## Data shown
====================

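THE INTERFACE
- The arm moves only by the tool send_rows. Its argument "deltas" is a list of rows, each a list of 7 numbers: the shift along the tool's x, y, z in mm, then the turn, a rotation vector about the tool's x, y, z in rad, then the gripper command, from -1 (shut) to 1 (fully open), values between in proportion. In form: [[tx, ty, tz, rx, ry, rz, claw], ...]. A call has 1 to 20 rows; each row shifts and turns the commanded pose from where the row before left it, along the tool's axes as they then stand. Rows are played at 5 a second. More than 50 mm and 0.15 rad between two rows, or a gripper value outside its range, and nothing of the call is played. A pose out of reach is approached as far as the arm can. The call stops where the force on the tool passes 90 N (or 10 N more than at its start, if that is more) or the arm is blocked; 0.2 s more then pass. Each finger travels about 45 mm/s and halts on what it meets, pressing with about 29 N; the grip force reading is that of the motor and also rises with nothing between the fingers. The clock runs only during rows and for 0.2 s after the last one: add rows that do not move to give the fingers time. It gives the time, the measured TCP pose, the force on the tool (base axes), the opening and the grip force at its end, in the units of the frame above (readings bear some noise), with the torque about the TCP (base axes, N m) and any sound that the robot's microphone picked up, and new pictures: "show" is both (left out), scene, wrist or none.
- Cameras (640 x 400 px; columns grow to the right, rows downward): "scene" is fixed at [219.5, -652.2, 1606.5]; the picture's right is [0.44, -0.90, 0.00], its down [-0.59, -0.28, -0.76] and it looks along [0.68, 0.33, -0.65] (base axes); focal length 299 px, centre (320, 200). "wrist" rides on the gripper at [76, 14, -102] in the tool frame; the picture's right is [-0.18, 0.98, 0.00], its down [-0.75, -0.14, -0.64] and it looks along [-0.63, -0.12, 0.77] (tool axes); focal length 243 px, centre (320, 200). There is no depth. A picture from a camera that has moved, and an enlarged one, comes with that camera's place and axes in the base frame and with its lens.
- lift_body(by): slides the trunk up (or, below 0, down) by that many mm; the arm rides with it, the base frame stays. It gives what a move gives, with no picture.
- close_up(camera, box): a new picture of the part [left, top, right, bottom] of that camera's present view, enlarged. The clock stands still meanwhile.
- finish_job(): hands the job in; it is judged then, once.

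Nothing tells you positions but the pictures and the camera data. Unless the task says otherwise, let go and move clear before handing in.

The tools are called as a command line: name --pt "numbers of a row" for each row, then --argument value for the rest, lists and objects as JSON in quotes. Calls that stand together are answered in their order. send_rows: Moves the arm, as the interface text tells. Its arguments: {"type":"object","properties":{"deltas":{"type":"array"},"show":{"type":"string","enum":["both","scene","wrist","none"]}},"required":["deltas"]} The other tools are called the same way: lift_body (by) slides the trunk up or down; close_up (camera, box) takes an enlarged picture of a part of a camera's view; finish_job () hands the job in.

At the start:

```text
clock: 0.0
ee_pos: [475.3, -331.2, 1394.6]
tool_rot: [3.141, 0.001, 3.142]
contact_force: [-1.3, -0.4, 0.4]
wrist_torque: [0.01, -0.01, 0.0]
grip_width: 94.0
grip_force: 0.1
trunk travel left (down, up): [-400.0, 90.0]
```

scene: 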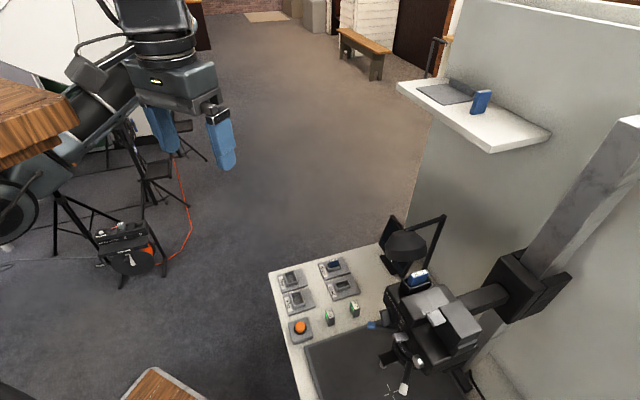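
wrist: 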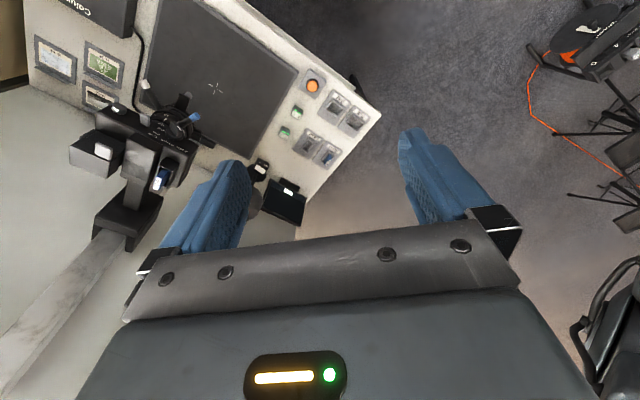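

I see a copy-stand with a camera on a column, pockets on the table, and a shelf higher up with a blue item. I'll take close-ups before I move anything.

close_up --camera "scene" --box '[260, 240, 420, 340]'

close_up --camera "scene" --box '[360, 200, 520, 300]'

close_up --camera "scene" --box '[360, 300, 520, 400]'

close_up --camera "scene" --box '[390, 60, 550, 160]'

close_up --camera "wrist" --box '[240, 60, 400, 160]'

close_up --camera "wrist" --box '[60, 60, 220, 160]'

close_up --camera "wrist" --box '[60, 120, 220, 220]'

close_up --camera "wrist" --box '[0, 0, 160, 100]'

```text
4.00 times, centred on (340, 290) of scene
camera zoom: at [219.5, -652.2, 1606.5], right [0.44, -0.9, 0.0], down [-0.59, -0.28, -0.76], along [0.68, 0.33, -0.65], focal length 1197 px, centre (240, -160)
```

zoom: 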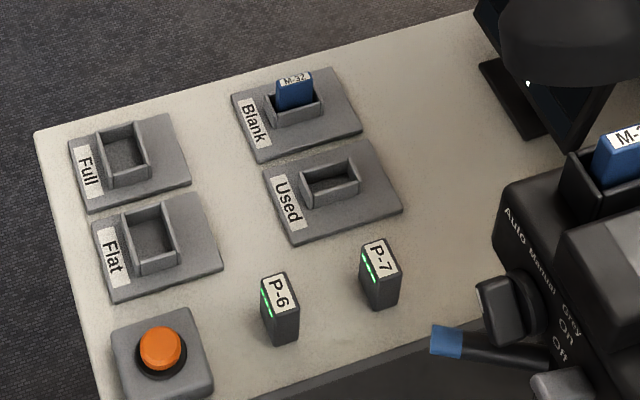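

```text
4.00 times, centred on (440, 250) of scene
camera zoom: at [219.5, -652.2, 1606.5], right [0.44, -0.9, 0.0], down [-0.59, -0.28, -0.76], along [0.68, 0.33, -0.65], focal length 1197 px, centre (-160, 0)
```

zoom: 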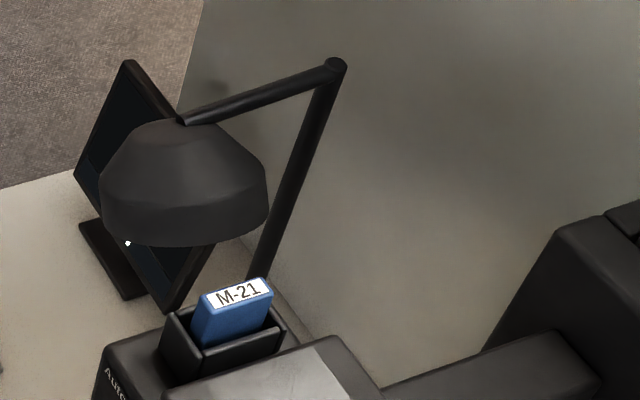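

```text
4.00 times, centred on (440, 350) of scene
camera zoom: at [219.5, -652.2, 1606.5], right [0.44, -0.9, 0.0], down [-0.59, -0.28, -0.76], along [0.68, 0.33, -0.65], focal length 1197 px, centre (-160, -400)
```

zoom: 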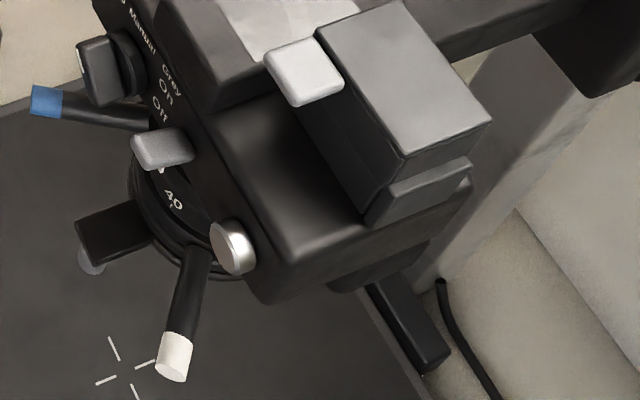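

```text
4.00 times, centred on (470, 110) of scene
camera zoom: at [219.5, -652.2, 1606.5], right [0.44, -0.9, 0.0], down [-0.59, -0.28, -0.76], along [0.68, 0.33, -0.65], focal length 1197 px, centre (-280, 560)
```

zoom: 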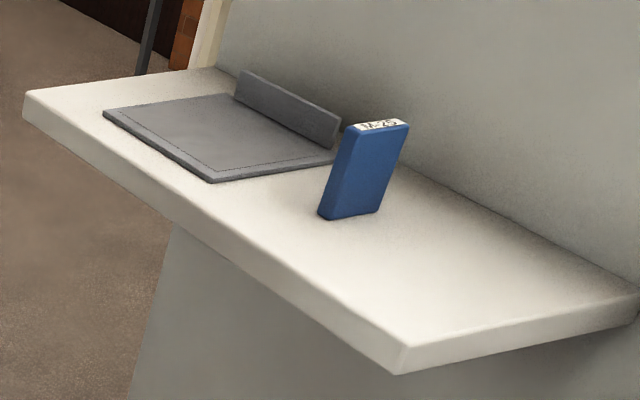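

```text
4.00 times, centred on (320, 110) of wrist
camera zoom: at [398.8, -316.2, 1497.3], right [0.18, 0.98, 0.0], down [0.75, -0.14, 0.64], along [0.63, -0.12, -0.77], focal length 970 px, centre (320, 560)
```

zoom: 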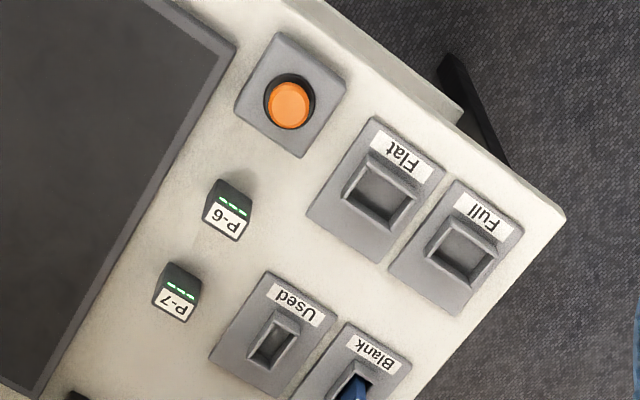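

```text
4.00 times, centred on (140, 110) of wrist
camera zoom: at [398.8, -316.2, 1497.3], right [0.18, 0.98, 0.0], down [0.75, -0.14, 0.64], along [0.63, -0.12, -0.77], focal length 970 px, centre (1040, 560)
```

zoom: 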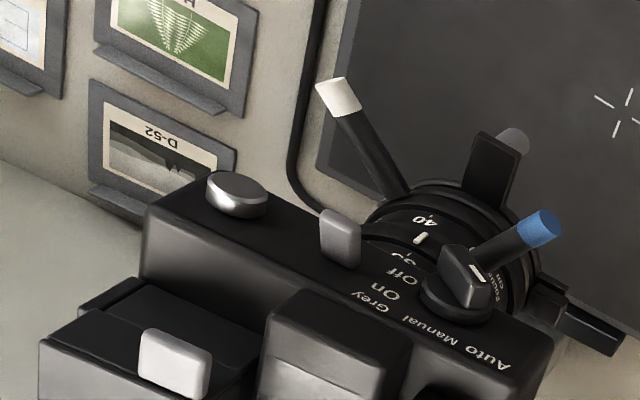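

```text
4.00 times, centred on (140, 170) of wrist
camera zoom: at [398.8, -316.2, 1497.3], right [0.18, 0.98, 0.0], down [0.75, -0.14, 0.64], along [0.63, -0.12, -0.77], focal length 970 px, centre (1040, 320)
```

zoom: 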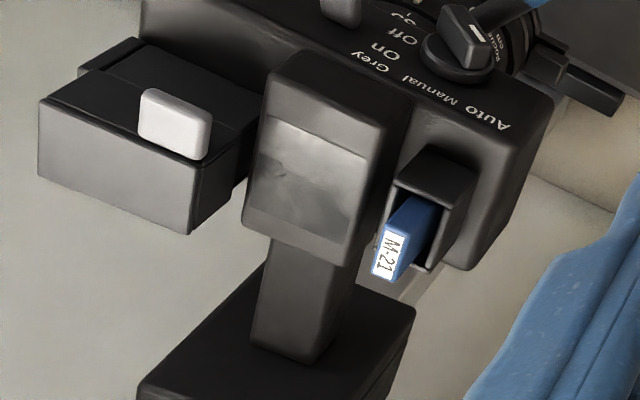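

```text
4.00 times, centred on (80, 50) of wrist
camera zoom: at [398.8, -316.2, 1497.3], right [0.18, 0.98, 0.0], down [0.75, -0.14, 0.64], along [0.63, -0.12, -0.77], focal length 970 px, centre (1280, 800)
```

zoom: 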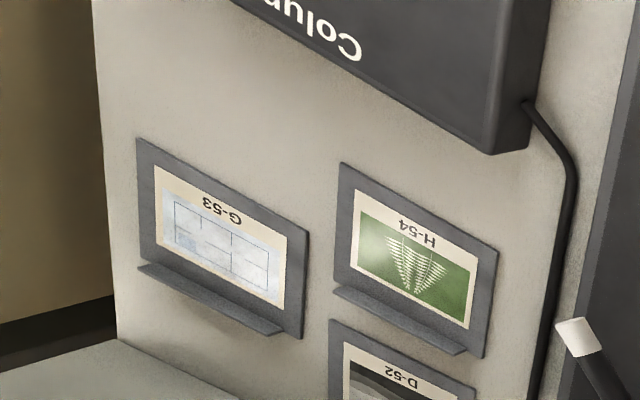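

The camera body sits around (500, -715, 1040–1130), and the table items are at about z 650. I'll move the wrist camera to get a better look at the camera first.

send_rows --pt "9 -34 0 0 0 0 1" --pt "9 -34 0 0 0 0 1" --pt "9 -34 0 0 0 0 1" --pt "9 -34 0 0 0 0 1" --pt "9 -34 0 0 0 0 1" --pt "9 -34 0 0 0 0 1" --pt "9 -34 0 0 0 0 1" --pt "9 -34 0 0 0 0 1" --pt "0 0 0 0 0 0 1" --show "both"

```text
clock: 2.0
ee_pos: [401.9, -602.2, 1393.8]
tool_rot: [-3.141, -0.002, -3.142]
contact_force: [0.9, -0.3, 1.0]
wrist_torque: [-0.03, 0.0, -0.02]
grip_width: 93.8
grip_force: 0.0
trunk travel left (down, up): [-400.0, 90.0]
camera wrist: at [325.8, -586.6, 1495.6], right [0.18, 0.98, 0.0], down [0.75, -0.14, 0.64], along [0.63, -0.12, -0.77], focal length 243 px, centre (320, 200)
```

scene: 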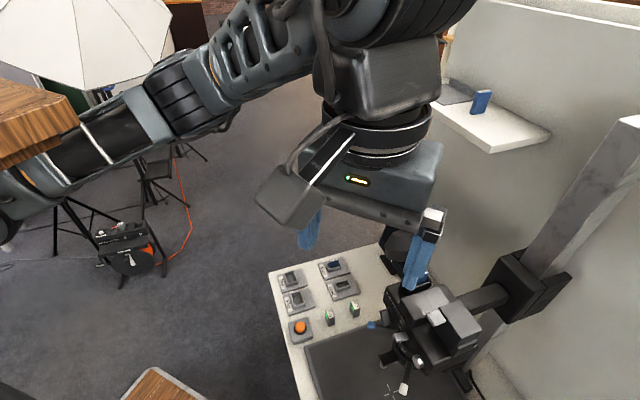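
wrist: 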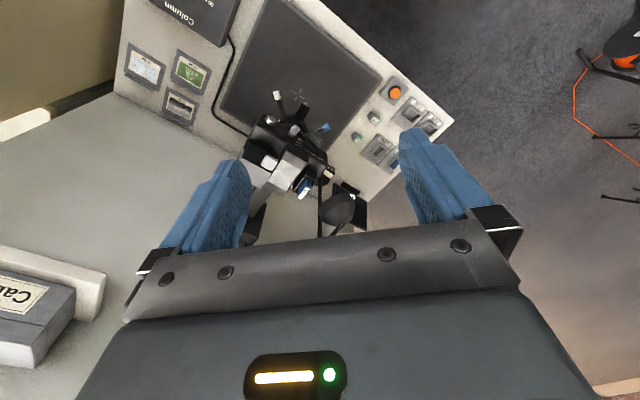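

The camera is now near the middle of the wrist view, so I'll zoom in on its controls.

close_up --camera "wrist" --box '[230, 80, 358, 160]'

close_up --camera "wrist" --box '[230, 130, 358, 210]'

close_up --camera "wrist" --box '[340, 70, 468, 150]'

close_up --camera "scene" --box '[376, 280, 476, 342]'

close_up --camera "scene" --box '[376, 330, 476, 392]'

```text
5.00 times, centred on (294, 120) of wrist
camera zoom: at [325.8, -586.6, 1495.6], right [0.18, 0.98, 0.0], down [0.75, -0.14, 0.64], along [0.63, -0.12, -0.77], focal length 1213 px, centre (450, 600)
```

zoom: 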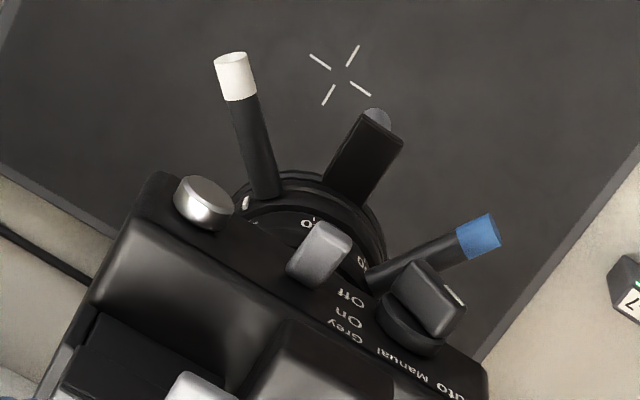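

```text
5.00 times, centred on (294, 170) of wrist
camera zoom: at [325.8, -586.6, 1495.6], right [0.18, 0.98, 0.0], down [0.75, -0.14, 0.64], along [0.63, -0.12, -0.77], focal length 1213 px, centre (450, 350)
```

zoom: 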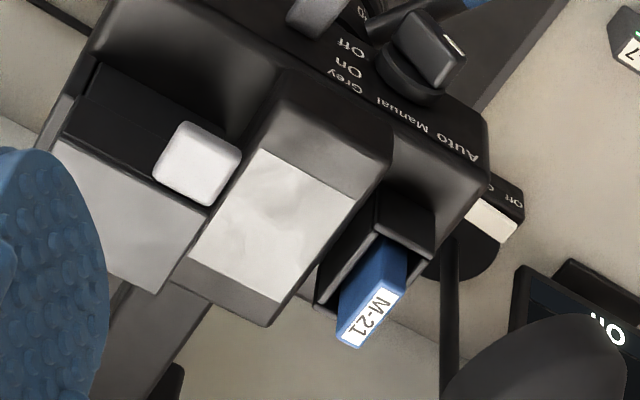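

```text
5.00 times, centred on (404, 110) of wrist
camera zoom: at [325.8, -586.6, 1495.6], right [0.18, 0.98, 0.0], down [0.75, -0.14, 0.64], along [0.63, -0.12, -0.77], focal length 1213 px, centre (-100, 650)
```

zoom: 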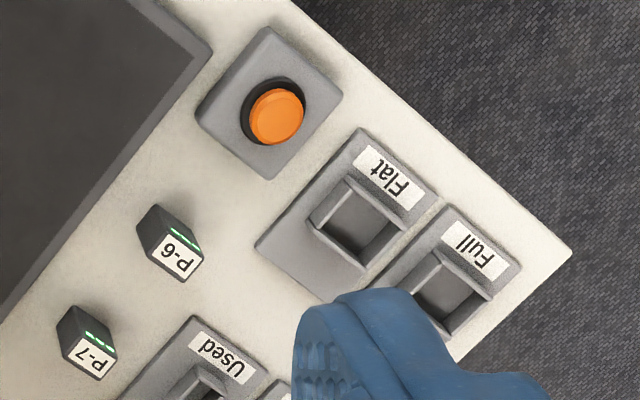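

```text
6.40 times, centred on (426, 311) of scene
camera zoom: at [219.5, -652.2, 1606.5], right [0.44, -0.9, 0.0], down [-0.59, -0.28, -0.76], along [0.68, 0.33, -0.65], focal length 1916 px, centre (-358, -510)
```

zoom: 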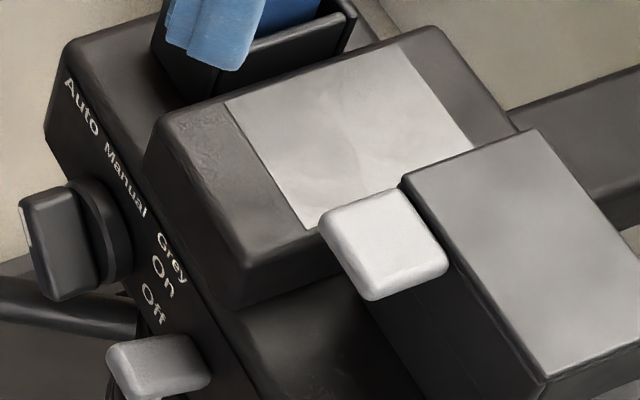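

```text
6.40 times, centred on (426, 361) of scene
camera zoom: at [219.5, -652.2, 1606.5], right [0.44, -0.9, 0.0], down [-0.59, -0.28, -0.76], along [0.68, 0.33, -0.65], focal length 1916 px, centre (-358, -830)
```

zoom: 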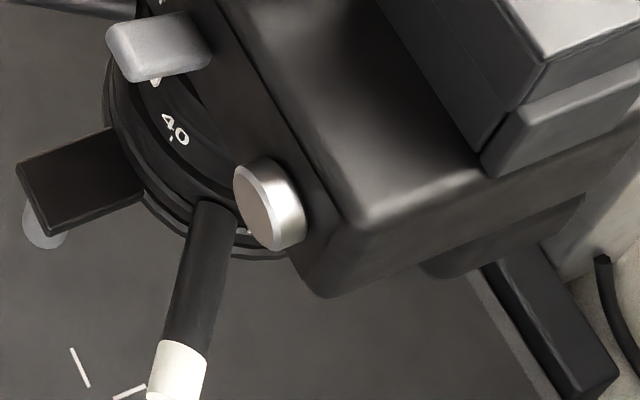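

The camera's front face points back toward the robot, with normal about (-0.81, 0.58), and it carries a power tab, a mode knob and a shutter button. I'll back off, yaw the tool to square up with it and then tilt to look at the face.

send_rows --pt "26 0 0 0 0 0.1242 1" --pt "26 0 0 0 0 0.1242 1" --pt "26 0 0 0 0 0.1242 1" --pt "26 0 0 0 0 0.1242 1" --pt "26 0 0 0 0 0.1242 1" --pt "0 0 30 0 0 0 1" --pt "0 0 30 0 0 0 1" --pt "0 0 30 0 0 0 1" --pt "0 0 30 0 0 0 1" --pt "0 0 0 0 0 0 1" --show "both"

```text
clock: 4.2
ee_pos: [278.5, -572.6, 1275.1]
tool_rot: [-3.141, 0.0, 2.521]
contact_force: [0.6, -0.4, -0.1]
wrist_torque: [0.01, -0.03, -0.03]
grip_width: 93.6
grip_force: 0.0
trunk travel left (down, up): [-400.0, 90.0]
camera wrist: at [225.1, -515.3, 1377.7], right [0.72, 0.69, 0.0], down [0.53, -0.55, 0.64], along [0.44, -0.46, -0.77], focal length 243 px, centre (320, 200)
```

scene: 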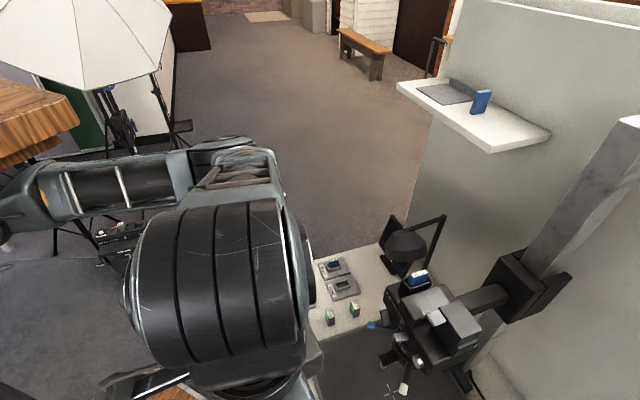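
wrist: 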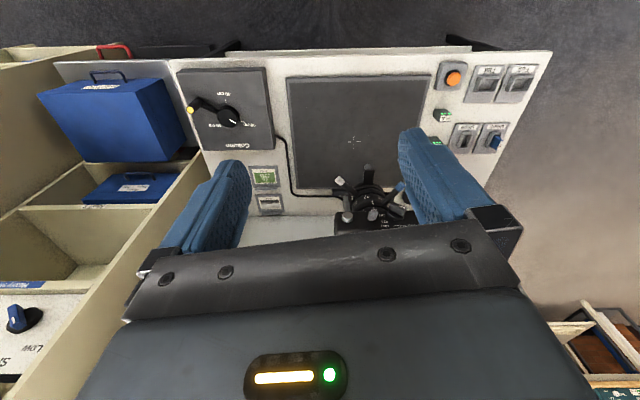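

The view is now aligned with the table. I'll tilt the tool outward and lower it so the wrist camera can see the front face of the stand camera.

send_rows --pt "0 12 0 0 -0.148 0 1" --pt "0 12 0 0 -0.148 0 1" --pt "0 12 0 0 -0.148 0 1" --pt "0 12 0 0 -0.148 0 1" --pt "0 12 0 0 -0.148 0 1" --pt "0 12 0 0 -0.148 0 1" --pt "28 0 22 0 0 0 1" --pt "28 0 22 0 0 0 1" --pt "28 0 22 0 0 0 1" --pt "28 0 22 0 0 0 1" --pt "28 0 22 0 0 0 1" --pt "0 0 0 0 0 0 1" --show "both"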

====================

## What the task asks
Pick up the supplied text at the point where it stops and go on.

## Supplied text
====================

NRA urges SBA to release $180M in leftover RRF funds

The National Restaurant Association urged the Small Business Administration in a letter Wednesday to release $180 million in undistributed Restaurant Revitalization Fund money to restaurant applicants who didn’t receive grants. 

The existence of the leftover money was made public two weeks ago on July 14, when the Government Accountability Office published a report on the RRF. Per this report, $24 million of the funding was designated for litigation, and roughly $56 million came from grants that were returned by restaurant recipients or their financial institutions. The remaining money came from “realized or anticipated recoveries,” as well as grants that were offset and returned to the SBA by the Department of the Treasury. 

According to the NRA, the American Rescue Plan Act of 2021, which created the RRF, didn’t create a pool of litigation funds for the SBA to administer. The association argues “it would be consistent with the spirit of the law to utilize all unobligated funds to address the RRF shortfall.” 

“Every dollar appropriated by Congress for restaurant relief needs to be unlocked and put in the handcoulds of operators struggling to keep their doors open,” Sean Kennedy, NRA’s executive vice president for public affairs, said in a statement. “The potential for replenishing the RRF remains uncertain at best, thus the efficient disbursement of the existing funds is of critical importance to our industry.”

According to the report, SBA officials said there are specific protocols for funds returned to the agency depending on the source. Under these rules, some funds had to be returned to the Treasury Department “and could not be redistributed.”

====================

## Result of the task
“In June 2022, officials said they were working with attorneys from the Department of Justice (DOJ) to resolve remaining litigation involving RRF and formulating a plan on how to distribute any remaining funds,” the GAO report states. 

In the absence of federal aid, restaurant operators are becoming increasingly worried about their ability to navigate rising COVID-19 case rates, surging inflation and an ongoing labor shortage, according to the NRA. Wholesale food costs have increased over 13% throughout the past year, and the restaurant industry has yet to make up for 728,000 jobs lost during early pandemic restrictions. Forty-three percent of operators believe economic conditions will worsen in six months, marking the highest level of economic pessimism among this group since 2008, according to the NRA’s June 2022 Operator Tracking Survey. 

More than two months have elapsed since the Small  Business COVID Relief Act of 2022 (S. 4008), a bill that would refill the RRF with $40 billion, failed to pass the Senate. The $28.6 billion fund has been shuttered since May 2021, leaving 200,000 restaurant applicants empty-handed. Only around 100,000 applicants actually secured RRF grants, creating a financial gulf between operators who could use funding to raise wages and improve operations and those who received no money. In April, the Independent Restaurant Coalition found that more than 50% of restaurants and bars that didn’t receive funding feared they would close by September.